Source excerpt |
────────────────────────────────────────
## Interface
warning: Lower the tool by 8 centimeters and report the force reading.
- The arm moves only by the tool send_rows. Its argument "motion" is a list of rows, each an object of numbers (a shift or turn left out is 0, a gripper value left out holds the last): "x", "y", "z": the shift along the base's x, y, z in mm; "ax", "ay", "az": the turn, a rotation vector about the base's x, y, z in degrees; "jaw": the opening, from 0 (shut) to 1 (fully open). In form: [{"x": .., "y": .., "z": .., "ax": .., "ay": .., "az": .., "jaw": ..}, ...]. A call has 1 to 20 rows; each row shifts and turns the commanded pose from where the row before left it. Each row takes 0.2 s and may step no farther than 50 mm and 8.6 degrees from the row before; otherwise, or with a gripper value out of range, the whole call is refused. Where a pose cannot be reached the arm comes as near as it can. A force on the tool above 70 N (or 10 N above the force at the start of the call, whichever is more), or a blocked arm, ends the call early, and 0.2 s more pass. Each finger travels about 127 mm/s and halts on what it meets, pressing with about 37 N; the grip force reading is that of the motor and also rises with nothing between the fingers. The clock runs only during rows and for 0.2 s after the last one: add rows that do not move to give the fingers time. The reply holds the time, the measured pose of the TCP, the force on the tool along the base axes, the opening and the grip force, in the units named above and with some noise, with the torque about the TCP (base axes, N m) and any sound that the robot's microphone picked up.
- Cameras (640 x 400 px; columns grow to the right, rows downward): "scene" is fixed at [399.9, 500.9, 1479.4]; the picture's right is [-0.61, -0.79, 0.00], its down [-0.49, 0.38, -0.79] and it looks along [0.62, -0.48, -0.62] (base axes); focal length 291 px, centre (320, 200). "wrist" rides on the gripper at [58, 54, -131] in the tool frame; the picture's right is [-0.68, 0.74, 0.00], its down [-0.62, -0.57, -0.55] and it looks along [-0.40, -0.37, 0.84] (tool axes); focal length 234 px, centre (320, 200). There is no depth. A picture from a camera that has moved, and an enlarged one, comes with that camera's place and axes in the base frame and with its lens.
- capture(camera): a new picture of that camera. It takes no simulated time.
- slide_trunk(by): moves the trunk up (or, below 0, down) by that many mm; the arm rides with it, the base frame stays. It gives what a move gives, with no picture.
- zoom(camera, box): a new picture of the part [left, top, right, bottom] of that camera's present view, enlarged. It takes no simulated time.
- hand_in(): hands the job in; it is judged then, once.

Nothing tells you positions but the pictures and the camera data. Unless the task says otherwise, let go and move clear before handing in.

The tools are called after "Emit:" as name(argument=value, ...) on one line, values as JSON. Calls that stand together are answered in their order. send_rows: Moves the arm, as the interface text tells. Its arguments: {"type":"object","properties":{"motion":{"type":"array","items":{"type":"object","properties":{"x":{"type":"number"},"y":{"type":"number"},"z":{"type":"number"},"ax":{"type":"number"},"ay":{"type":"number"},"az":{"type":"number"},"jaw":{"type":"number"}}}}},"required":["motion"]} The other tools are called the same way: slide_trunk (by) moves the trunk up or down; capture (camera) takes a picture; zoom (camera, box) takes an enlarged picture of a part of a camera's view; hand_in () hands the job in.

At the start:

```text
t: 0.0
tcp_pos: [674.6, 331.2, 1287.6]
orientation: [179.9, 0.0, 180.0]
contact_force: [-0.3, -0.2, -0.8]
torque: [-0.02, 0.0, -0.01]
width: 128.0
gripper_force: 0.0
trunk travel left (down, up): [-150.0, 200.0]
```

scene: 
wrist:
────────────────────────────────────────
What is required |
Copy all the lines above that hold the string "wrist".

Finished task |
- Cameras (640 x 400 px; columns grow to the right, rows downward): "scene" is fixed at [399.9, 500.9, 1479.4]; the picture's right is [-0.61, -0.79, 0.00], its down [-0.49, 0.38, -0.79] and it looks along [0.62, -0.48, -0.62] (base axes); focal length 291 px, centre (320, 200). "wrist" rides on the gripper at [58, 54, -131] in the tool frame; the picture's right is [-0.68, 0.74, 0.00], its down [-0.62, -0.57, -0.55] and it looks along [-0.40, -0.37, 0.84] (tool axes); focal length 234 px, centre (320, 200). There is no depth. A picture from a camera that has moved, and an enlarged one, comes with that camera's place and axes in the base frame and with its lens.
wrist:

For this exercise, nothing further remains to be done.